Para César Cárdenas, la fase 3 de la pandemia se inició hace mucho tiempo, no cuando la decretó el gobierno el pasado 21 de abril. Desde hace poco más de dos meses que el experto en terapia respiratoria del Centro Médico Nacional Siglo XXI del IMSS vive en carne propia lo que otros sólo se enteran por las noticias.
César ya no vive con su familia. Ahora pernocta en el Hotel Riazor, muy cerca de la Central de Abastos y el mercado La Nueva Viga, señalados como focos de contagio de la Ciudad de México.
Dice que vivir allí ha sido complicado. No lo dejan ni siquiera caminar por los pasillos ni estar en el lobby para despejarse un poco. Cuando no son los pensamientos, son los calambres los que lo despiertan por las noches. Todo por culpa de la deshidratación que le causa ponerse, durante más de ocho horas, el EPP, como se le llama al equipo de protección que debe utilizar todo el personal que tenga contacto directo con enfermos de COVID-19.
“Adentro del traje se manejan cuartos de presión negativa: no entra aire por ningún lado. Está totalmente plastificado. No transpiras y encima hay que ponerse bata, guantes y cubrebocas. Todo el tiempo inhalas CO2. No hay ventilación y sudas en grandes cantidades. Cuando nos quitamos el traje, pareciera como si nos hubieran echado una cubeta de agua. Mis compañeros y yo ya tenemos lacerados los pómulos y el puente de la nariz”, señala Cárdenas.
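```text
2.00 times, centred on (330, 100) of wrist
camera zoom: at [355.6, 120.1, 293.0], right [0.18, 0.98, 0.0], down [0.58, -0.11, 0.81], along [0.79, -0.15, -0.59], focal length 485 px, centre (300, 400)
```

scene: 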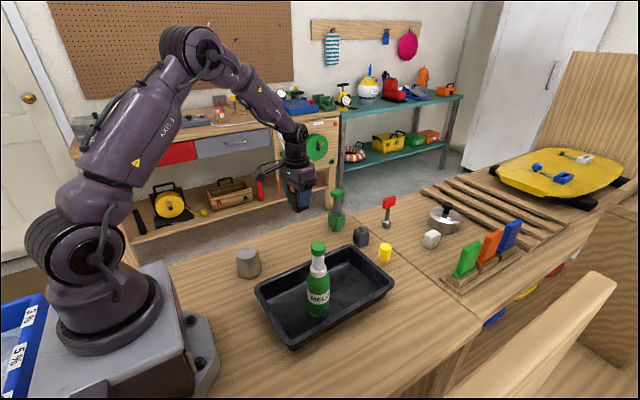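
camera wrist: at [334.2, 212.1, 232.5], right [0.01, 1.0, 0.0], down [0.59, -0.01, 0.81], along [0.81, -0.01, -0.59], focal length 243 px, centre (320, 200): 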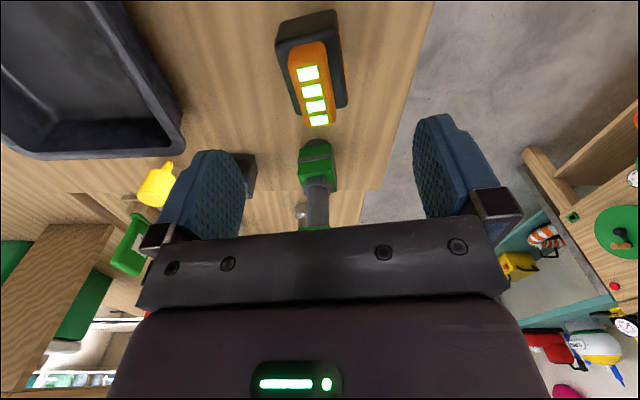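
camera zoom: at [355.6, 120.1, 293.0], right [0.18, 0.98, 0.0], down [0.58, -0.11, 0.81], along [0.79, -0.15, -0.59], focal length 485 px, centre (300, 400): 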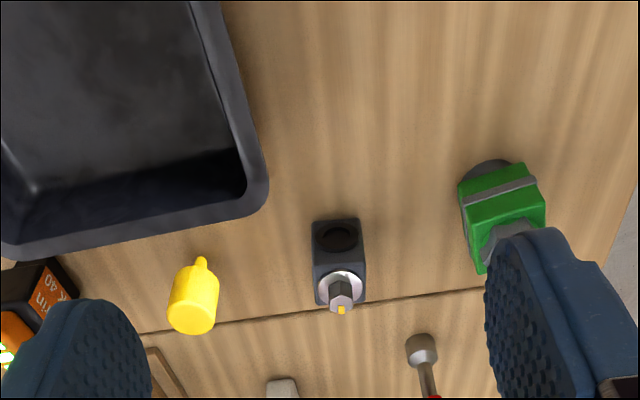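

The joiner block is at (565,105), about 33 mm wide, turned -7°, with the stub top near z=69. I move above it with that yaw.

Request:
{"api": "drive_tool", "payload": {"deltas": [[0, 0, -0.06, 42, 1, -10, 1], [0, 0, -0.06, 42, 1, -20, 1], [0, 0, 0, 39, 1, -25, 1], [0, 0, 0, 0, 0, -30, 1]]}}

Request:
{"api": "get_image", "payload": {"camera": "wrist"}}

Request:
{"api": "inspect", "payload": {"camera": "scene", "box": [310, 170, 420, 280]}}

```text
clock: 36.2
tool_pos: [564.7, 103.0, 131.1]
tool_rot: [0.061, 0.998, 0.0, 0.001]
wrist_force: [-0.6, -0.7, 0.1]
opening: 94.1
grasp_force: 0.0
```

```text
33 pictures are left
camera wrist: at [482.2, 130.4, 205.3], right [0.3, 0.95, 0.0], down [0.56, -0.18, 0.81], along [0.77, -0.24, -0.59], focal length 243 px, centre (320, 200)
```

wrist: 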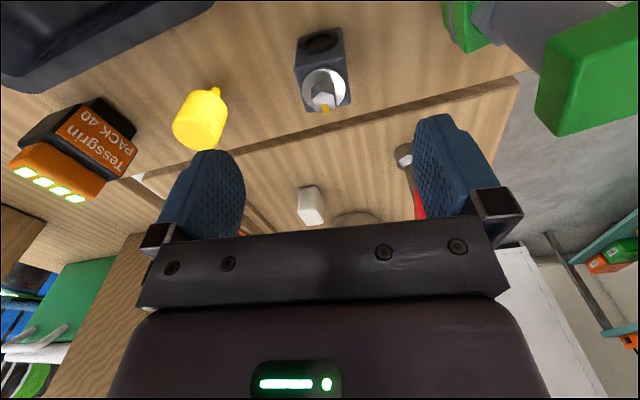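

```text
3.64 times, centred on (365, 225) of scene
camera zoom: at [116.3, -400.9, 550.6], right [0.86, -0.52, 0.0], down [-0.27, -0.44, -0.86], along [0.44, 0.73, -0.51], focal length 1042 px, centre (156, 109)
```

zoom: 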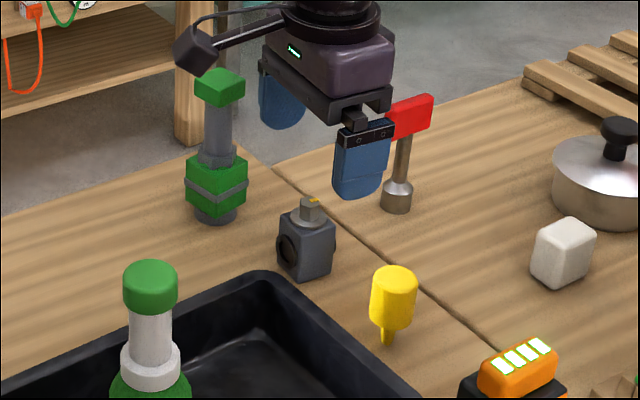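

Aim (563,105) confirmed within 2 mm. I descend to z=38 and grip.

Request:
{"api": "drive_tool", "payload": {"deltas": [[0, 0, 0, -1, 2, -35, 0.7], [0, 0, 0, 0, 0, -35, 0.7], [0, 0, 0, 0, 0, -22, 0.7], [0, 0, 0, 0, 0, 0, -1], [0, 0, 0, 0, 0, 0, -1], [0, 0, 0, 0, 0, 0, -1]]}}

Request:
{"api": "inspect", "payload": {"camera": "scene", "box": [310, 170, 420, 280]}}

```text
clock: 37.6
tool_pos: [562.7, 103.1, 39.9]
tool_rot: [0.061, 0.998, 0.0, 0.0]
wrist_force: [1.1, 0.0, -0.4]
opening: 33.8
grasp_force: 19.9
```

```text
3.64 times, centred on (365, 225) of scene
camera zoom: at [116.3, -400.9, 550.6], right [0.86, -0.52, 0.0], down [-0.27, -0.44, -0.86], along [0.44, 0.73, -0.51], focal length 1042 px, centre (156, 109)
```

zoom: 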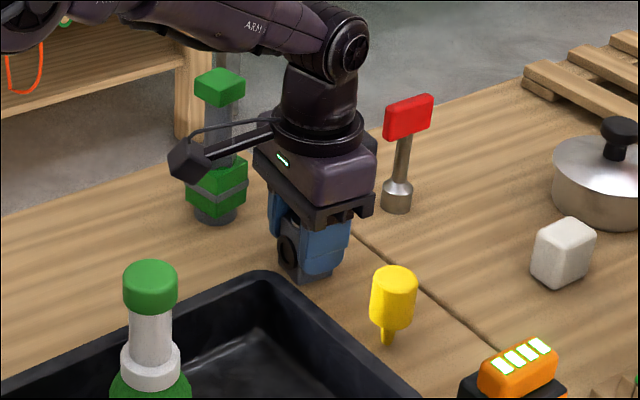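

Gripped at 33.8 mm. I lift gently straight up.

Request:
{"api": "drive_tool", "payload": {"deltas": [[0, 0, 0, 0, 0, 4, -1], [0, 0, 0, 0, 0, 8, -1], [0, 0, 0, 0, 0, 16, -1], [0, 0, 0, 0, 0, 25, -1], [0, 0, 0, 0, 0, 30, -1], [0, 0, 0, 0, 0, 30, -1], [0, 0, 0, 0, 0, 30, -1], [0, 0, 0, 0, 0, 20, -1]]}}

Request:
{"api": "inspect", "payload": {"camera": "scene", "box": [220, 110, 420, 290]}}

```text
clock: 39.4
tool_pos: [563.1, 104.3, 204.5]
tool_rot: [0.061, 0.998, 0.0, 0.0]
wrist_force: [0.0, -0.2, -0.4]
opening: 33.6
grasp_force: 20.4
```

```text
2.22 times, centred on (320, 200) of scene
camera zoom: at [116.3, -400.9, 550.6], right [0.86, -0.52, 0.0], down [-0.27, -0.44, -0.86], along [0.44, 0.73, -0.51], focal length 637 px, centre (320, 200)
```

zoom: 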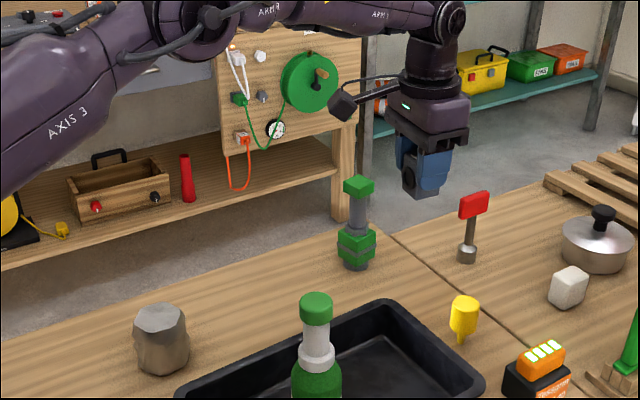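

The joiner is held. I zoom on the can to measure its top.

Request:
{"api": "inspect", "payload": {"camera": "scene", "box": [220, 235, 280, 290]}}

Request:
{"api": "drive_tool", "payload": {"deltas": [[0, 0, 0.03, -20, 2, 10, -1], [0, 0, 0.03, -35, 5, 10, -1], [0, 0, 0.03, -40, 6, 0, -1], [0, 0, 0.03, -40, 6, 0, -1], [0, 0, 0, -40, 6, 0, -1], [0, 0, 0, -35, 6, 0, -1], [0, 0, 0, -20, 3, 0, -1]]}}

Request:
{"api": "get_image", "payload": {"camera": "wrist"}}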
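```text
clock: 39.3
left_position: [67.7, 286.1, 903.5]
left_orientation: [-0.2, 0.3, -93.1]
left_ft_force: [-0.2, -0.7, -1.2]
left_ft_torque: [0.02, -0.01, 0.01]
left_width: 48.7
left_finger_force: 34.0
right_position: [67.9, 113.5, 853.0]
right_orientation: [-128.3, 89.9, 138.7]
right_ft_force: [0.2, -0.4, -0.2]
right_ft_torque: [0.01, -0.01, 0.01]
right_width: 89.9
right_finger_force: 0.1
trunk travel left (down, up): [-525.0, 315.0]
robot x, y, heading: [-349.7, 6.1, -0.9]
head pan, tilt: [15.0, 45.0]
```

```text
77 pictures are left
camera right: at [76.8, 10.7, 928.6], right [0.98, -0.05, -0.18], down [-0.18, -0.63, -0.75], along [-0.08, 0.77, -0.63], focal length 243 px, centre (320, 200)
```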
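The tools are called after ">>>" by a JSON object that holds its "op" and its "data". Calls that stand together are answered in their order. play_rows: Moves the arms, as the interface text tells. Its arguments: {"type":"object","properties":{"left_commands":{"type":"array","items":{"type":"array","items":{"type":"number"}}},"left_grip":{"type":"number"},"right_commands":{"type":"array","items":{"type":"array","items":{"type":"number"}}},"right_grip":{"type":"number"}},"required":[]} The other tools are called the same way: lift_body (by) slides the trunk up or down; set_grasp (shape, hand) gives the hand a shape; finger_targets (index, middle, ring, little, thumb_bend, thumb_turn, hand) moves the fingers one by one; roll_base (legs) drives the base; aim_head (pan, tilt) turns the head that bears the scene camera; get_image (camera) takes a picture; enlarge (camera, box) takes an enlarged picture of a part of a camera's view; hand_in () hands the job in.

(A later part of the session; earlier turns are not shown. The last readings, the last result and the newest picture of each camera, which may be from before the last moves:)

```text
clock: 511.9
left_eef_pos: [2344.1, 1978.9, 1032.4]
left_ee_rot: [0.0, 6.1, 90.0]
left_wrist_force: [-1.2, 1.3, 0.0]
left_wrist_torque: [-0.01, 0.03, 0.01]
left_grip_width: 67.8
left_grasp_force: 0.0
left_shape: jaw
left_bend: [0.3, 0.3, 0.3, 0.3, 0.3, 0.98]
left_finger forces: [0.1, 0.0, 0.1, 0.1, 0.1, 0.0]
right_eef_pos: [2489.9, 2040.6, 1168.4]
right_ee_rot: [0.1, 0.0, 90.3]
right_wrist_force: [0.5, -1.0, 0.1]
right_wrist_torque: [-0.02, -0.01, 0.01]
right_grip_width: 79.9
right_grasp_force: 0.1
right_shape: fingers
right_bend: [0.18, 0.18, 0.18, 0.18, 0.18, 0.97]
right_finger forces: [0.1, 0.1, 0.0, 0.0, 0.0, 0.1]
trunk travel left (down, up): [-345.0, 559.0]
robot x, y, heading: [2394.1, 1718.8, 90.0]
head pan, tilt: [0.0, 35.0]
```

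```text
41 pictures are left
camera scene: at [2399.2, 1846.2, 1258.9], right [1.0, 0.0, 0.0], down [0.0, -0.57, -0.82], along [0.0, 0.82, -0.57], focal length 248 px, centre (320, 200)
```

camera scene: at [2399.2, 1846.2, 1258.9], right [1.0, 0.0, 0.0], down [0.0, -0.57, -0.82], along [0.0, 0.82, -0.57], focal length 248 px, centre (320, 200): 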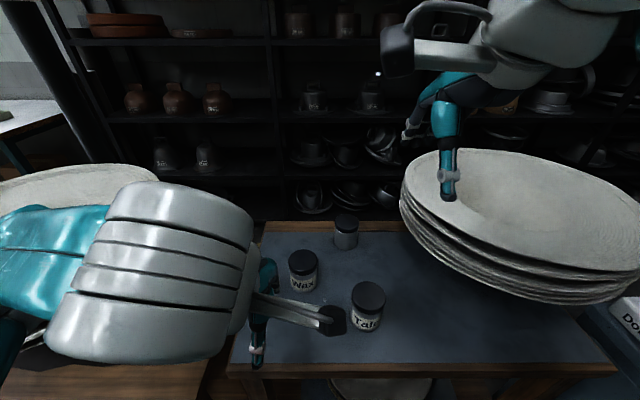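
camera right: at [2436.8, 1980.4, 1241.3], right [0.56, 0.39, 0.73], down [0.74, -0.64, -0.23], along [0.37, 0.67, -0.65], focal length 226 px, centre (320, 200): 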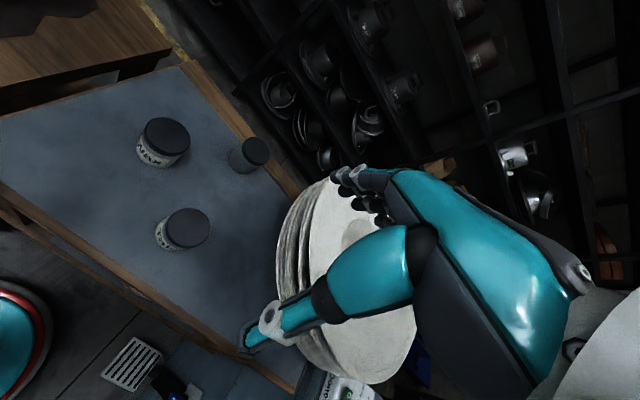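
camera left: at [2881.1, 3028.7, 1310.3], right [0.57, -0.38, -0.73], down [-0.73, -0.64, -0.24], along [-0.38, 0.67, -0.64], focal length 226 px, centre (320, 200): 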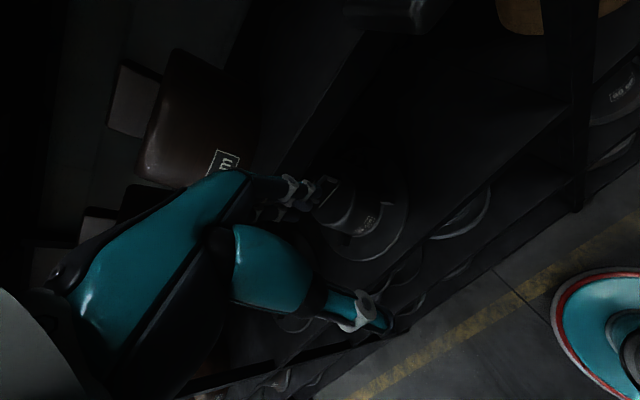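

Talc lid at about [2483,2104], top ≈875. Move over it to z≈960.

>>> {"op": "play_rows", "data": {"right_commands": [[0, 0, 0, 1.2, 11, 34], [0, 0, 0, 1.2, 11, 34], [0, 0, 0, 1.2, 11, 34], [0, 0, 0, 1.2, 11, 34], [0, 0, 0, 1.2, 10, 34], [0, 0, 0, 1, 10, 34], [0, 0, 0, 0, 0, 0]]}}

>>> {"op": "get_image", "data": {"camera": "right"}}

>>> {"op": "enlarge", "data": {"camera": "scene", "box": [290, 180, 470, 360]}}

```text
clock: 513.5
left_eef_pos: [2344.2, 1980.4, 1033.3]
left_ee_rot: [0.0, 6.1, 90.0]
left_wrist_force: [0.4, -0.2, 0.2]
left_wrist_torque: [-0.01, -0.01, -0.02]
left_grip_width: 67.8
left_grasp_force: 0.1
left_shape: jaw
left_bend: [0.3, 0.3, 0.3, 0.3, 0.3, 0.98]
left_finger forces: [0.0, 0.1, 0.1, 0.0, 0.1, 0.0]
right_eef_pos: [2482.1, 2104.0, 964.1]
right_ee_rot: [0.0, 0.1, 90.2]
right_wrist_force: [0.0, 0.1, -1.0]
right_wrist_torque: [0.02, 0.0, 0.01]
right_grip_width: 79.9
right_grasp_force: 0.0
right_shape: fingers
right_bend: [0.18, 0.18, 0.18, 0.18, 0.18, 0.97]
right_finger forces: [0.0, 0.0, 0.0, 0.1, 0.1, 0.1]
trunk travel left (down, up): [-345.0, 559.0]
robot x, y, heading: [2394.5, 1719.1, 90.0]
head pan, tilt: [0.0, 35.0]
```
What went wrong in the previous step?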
La Fundación Un Ángel Te Cuida les ha donado bebidas energéticas para la deshidratación y hasta el momento él no ha padecido por la falta de equipo médico. Pero no ha sido lo mismo para sus compañeros que trabajan fuera del área COVID, que actualmente ocupa los tres pisos del Bloque A del Centro Médico. “Allá afuera sí se están contagiando porque ellos no tienen equipo para protegerse. Hay compañeros médicos que ahora son nuestros pacientes”, dice Cárdenas.
Según él, en el Centro Médico Siglo XXI hay actualmente alrededor de 80 pacientes con coronavirus. Alrededor de un 10% son jóvenes de entre 20 y 38 años. El resto son mayores de 50. Casi todos con obesidad, hipertensión o diabetes. De todos ellos, 35 han requerido apoyo de un ventilador para respirar (es decir, que están intubados) y el resto es tratado con puntas nasales, antibióticos, anticoagulantes, esteroides o lo que indiquen las médicas y médicos.
Una situación un tanto diferente a lo que sucede en el Hospital Belisario Domínguez, donde, según la doctora Gutiérrez, la mayoría de los pacientes son jóvenes adultos de entre 30 y 40 años. “Aquí es al revés: se han muerto más jóvenes que adultos mayores. Los viejitos se están salvando aunque tengan diabetes o enfermedad renal. Hace poco dimos de alta a un paciente de 102 años y se acaba de morir alguien de 33”.